We could learn from the basic philosophy of those who once hunted and raised animals for survival (prior to meat becoming industrialized). They believed it is morally permissible to raise and slaughter animals for food, particularly when necessary to promote our own survival – a moral good. When we take animal life to nourish ourselves, there is sacrifice involved. But the loss of life has meaning.
Even in slaughtering animals, we have at least a minimal obligation to protect animals from unnecessary suffering. Now, because of advanced agricultural production, eating animals is not necessary to our survival. So we are no longer weighing inhumane practices against our need to survive; we are weighing inhumane practices against our desire to eat what gives us pleasure.
Here's a final quote from Scully, before passing along some practical advice:
But I don’t answer to inevitabilities, and neither do you. I don’t answer to the economy. I don’t answer to tradition and I don’t answer to Everyone. For me, it comes down to a question of whether I am a man or just a consumer. Whether to reason or just to rationalize. Whether to heed my conscience or my every craving, to assert my free will or just my will. Whether to side with the powerful and comfortable or with the weak, afflicted and forgotten. Whether as a [buyer] in a free market, I answer to the god of money or to the God of mercy. (p.325)
As an aside to my posts on Dominion, I recently shared some information on how to find humanely produced meats in grocery stores. The World Society for the Protection of Animals (WSPA) claims consumers pushed grocery chains to increase their humane food offerings by 23% between 2008 and 2009.

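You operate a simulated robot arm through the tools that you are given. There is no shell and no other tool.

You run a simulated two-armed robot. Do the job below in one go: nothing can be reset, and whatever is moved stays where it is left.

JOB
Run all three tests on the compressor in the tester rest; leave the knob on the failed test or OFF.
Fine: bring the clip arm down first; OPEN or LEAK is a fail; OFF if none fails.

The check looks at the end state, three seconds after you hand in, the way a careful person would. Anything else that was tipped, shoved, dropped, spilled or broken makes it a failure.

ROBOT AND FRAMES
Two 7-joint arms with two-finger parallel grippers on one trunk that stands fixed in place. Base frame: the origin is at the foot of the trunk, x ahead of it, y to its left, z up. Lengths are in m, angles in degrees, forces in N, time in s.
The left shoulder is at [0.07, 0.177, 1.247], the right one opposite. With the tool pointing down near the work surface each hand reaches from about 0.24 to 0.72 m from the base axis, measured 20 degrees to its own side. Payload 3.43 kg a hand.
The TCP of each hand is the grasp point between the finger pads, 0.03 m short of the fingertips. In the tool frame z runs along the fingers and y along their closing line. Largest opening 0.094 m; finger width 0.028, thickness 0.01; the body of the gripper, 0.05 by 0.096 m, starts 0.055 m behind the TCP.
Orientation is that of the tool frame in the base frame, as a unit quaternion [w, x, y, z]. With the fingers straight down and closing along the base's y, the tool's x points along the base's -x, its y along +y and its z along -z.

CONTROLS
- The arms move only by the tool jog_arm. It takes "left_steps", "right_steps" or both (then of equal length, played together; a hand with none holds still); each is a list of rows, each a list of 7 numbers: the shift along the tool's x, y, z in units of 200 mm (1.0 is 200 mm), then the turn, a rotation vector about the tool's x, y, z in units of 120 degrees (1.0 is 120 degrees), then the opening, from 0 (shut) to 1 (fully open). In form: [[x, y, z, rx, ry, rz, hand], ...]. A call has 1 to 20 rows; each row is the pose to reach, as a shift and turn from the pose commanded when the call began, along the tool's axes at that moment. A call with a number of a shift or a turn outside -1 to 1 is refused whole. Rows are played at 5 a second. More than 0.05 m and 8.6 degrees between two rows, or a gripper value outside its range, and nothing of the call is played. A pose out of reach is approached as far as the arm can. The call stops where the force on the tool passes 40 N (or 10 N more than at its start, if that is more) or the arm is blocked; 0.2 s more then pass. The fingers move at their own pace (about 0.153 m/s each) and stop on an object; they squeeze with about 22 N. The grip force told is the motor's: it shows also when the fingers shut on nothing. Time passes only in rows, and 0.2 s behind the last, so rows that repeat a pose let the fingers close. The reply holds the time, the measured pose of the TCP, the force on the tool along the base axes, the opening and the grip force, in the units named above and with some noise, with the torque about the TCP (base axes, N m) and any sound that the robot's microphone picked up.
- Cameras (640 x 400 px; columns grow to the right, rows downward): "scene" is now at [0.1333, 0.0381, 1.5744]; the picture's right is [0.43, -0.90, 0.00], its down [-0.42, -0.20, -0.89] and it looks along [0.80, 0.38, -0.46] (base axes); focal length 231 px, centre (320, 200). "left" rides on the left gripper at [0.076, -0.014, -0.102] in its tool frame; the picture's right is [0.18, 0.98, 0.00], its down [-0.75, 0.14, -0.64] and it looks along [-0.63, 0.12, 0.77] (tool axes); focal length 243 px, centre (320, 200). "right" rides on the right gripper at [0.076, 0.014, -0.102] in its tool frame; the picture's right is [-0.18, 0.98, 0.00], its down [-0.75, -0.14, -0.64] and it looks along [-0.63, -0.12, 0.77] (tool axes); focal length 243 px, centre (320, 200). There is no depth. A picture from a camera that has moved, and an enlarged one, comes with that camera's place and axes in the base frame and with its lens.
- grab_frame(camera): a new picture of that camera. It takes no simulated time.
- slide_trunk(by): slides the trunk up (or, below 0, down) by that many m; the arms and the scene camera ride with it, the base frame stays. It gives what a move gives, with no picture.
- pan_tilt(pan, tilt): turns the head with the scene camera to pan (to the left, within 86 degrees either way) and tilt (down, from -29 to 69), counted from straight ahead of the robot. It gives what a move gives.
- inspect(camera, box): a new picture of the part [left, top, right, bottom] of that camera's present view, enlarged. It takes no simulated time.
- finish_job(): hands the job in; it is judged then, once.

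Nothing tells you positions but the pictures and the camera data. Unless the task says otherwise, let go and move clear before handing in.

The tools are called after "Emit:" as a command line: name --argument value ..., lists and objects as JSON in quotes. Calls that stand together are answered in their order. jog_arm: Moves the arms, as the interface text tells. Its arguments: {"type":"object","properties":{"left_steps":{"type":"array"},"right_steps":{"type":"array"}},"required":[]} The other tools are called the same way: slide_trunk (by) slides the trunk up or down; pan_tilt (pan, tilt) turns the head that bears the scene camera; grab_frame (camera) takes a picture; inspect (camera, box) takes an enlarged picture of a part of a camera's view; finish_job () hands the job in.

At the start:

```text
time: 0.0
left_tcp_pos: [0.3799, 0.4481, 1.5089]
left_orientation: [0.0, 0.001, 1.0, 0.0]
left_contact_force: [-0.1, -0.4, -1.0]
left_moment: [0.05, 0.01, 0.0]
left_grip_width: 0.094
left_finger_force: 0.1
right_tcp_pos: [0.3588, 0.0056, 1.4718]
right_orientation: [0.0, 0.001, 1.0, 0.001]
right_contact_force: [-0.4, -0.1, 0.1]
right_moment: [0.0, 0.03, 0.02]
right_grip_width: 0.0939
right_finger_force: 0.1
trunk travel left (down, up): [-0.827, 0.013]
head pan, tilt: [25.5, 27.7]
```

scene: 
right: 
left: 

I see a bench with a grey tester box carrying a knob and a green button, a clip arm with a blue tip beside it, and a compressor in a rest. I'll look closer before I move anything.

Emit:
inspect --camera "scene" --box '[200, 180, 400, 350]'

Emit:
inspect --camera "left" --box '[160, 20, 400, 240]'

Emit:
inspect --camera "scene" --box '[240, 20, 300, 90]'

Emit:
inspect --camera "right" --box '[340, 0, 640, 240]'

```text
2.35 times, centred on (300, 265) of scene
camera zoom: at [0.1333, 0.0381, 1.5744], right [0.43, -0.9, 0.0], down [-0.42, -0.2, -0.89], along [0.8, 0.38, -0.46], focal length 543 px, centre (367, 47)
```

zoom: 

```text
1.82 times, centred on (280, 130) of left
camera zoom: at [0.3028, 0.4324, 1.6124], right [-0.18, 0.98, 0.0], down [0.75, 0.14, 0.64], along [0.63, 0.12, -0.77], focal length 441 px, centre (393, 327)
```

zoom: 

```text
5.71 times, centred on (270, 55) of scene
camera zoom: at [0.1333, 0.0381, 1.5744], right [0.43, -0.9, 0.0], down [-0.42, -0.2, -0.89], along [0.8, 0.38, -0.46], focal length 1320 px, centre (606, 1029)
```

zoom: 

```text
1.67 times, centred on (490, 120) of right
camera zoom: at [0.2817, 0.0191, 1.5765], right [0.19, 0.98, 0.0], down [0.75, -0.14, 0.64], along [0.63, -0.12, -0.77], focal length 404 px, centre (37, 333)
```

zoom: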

But how can consumers use their voices and dollars to point the restaurant industry the same way? John and Patricia Eddy of Cook Local suggested a letter writing campaign. The following is an excerpt from their post “How To Talk To Restaurants About Their Meat Sources”:
If you’re interested in finding out whether your favorite restaurant sources ethically, here is a template that you can copy and email to them. I encourage everyone to contact as many restaurants as they can. The more inquiries a restaurant gets, the more likely they are to try to make changes to eliminate inhumanely produced meat from their sources.
"Greetings,
I am a long time patron of your restaurant and I’ve always enjoyed my meals there. However I have recently decided that I need to eliminate all meat from my diet that comes from CAFOs (confined/concentrated animal feeding operations). So I am writing to you today in the hopes that you’ll be able to share whether your meat is sourced from a CAFO or from a humane and natural source. If you can confirm this, I will happily continue to order animal products from your menu. If not, I hope you’ll consider sourcing your meat from free-range, pasture-fed, and hormone and antibiotic free farms and I will simply order vegetarian dishes when I patronize your restaurant. I appreciate any information you might be able to share with me.
Sincerely,
A concerned lover of food.
Another more proactive idea comes from Curt Ellis, posting on CivilEats.com ("My New Year's Resolution"), who leaves the following behind at restaurants after he dines, on a special card:
You may have noticed that I didn't order any meat today. It's not that I'm a vegetarian - I'm an eager carnivore - But I've made a commitment to only eat animal products from humane, sustainable, family farms.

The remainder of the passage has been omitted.